Siamo
stati zitti quando i nostri governanti hanno riscritto le
regole del commercio internazionale per consentire alle
multinazionali di spadroneggiare contro le piccole imprese, contro i
lavoratori, addirittura contro gli stati che corrono il rischio di
finire in tribunale se si azzardano a fare leggi che per difendere
ambiente e salute pongono limiti alle attività delle imprese
straniere.
Siamo
stati zitti quando ci hanno prospettato un’Europa costruita
sul principio supremo della concorrenza selvaggia.
Siamo
stati zitti quando ci hanno trascinato in una moneta unica senza
alcun meccanismo a difesa delle economie più deboli.
Siamo
stati zitti quando le imprese tedesche hanno avuto buon gioco
a invadere i mercati degli altri paesi europei grazie a leggi di casa
propria che hanno abbattuto i costi di produzione sulla pelle dei
loro lavoratori.
Siamo
stati zitti quando hanno progettato l’euro avendo come unico
obiettivo quello di renderlo appetibile per la finanza
internazionale affinché il suo valore salisse sempre più su.
Siamo
stati zitti quando il governo dell’euro è stato affidato al
sistema bancario europeo che ha a cuore solo l’interesse delle
banche contro i cittadini e i governi.
Siamo
stati zitti quando i governi sono stati scippati del potere di
stampare moneta non avendo nessun’altra possibilità di
finanziare i propri deficit se non ricorrendo a banche e investitori
privati che si comportano come strozzini.
Siamo
stati zitti quando i trattati europei hanno anteposto l’interesse
dei creditori ai diritti dei cittadini imponendoci l’austerity
come regola di vita.
Siamo
stati peggio che zitti.
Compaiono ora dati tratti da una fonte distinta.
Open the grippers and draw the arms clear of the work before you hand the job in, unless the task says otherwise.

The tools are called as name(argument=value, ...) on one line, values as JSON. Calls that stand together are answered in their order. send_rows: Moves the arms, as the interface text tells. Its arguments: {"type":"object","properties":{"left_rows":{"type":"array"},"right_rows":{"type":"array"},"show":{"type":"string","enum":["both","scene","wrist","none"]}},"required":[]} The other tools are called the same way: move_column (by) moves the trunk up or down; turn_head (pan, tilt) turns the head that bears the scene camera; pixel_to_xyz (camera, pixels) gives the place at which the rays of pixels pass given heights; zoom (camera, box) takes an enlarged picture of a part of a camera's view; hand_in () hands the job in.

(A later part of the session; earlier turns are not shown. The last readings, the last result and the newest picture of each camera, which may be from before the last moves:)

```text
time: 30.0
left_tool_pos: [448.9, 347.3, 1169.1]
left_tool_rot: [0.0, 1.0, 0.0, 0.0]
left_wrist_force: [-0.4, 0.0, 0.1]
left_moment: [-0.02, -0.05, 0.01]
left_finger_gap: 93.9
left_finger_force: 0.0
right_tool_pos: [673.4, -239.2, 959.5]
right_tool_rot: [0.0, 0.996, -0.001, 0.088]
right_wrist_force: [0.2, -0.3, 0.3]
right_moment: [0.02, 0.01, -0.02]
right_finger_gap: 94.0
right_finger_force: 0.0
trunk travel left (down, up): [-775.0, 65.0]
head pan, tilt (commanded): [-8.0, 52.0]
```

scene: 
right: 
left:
Siamo stati assenti considerando tutto
ciò roba noiosa da lasciare ai professionisti della politica.
Ed
è successo l’inevitabile.
Senza
un fronte popolare che mantenesse la rotta, la politica ha
deragliato. Ha trovato più conveniente mettersi d’accordo con i
poteri forti che in cambio di denaro hanno preteso regole a proprio
favore. Ed oggi che tutti i nodi vengono al pettine, non sappiamo da
che parte rifarci. Sopraffatti dalla complessità ci limitiamo alla
protesta rendendoci simili a bambini che strillano nella speranza che
qualcuno venga in loro soccorso per ripristinare i bisogni
insoddisfatti. La delega continua ad essere l’atteggiamento
dominante, ma ormai dovremmo averlo capito che solo la
partecipazione e la proposta possono tirarci fuori dai guai.
Ma
per proporre, prima ancora che idee di tipo tecnico, occorrono
chiarezze di obiettivi.
E
qui si aprono due strade di fronte a noi: quella della difesa
degli interessi corporativi e quella della difesa dei valori.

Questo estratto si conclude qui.